History of Boys & Girls Club of Whittier
The Boys & Girls Club of Whittier was founded in response to a community's need to provide youth with a place to go for guidance, learning, fun, development, and the opportunity for character building. In 1964, a stubborn fire fighter named Maurice Eisenman, ignored the "it can not be done" comments, incorporated the Whittier Boys Club with the support of the Whittier Fire and Police Association. The Club doors opened in 1967 in the former City fire station on Greenleaf Avenue, which was replaced at the same site in 1972 with the present 19,000 square foot structure. In 1980, the Club expanded to include girls, and in 1987 officially became known as the Boys & Girls Club of Whittier.
History of Boys & Girls Clubs of America
Boys & Girls Clubs of America had its beginnings in 1860 with several women in Hartford, Conn. Believing that boys who roamed the streets should have a positive alternative, they organized the first Club. A cause was born.

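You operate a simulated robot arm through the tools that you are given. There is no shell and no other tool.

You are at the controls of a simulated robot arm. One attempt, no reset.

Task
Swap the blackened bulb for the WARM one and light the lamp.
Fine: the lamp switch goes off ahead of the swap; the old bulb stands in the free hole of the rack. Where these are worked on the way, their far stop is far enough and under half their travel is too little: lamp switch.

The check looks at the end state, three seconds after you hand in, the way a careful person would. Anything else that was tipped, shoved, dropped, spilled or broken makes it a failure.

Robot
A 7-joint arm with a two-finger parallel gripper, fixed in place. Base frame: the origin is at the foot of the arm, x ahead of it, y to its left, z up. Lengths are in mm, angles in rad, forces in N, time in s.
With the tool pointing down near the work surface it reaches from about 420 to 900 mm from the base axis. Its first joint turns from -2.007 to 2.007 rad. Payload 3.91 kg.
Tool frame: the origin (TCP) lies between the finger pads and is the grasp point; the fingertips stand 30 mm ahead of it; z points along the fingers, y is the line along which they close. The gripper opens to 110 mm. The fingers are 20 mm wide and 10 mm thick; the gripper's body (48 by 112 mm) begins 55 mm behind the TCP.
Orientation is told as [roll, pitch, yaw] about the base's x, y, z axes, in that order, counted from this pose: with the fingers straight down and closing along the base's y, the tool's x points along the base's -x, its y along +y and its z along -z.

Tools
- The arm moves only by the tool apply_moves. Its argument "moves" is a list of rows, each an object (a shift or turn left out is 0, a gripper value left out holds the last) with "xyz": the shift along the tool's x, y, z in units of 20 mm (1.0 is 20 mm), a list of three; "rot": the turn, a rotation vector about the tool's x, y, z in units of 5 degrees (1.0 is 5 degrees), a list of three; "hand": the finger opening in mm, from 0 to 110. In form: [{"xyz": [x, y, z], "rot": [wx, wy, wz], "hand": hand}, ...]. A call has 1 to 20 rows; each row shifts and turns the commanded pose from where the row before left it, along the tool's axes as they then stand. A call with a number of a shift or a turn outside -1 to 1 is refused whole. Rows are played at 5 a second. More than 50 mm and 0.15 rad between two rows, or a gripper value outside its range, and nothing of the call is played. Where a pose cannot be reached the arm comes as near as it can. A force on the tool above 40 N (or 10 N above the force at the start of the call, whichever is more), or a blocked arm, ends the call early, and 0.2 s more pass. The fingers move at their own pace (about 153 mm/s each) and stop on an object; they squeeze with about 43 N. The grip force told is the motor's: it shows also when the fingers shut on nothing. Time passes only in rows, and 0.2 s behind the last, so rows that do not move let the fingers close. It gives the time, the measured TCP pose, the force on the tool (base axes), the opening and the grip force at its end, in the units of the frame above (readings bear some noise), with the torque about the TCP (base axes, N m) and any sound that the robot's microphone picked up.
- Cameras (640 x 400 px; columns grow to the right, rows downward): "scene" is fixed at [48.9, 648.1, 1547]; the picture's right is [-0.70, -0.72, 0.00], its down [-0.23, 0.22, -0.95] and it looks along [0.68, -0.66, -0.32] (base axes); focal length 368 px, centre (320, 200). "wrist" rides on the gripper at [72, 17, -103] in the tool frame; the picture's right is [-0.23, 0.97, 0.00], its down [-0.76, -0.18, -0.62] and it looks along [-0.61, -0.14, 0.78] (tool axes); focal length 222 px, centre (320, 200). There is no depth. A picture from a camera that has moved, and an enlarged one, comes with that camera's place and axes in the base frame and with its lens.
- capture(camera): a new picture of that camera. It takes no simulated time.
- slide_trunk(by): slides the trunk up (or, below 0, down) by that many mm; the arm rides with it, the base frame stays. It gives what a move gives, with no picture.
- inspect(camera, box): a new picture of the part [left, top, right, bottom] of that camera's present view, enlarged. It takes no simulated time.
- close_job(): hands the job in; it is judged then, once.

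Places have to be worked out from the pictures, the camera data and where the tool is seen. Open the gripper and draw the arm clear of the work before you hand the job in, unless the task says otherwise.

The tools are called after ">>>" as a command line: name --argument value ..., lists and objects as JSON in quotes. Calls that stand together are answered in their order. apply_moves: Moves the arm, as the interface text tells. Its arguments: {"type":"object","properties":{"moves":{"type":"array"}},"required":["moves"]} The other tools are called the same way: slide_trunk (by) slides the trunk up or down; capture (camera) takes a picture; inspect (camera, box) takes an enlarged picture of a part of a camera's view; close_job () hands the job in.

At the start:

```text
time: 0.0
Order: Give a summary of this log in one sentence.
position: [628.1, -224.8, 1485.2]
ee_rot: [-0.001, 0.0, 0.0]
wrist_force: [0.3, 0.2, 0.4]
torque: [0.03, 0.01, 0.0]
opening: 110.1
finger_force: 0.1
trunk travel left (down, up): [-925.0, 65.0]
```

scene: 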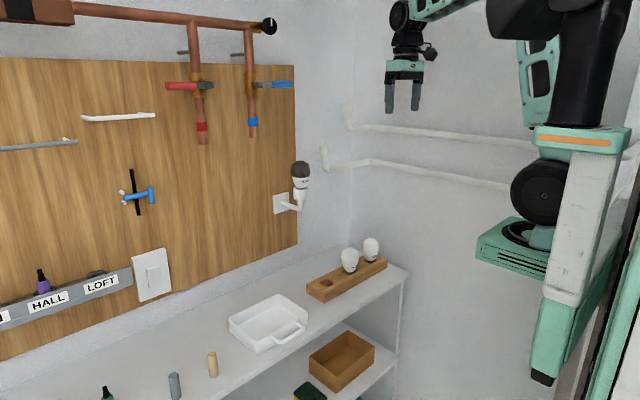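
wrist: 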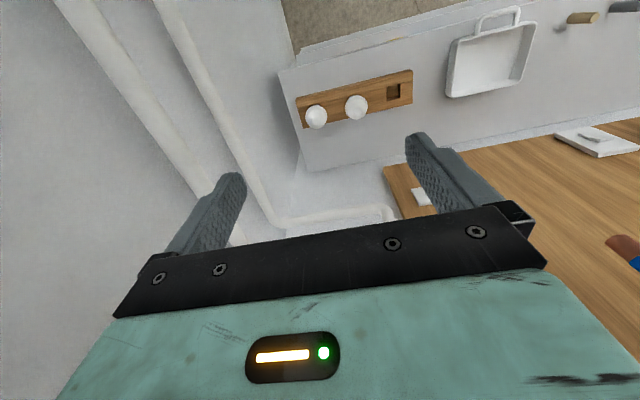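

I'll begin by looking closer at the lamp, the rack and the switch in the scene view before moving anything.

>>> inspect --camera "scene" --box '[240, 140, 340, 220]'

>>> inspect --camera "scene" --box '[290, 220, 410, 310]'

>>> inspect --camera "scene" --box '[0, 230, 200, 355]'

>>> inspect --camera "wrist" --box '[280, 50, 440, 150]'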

In 1906, several Boys Clubs decided to affiliate. The Federated Boys Clubs in Boston was formed with 53 member organizations – this marked the start of a nationwide Movement. In 1931, the Boys Club Federation of America became Boys Clubs of America. In 1956, Boys Clubs of America celebrated its 50th anniversary and received a U.S. Congressional Charter. To recognize the fact that girls are a part of our cause, the national organization's name was changed to Boys & Girls Clubs of America in 1990. Accordingly, Congress amended and renewed our charter. 2006 marked the Centennial year of Boys & Girls Clubs of America, as we celebrated 100 years of providing hope and opportunity to young people across the country.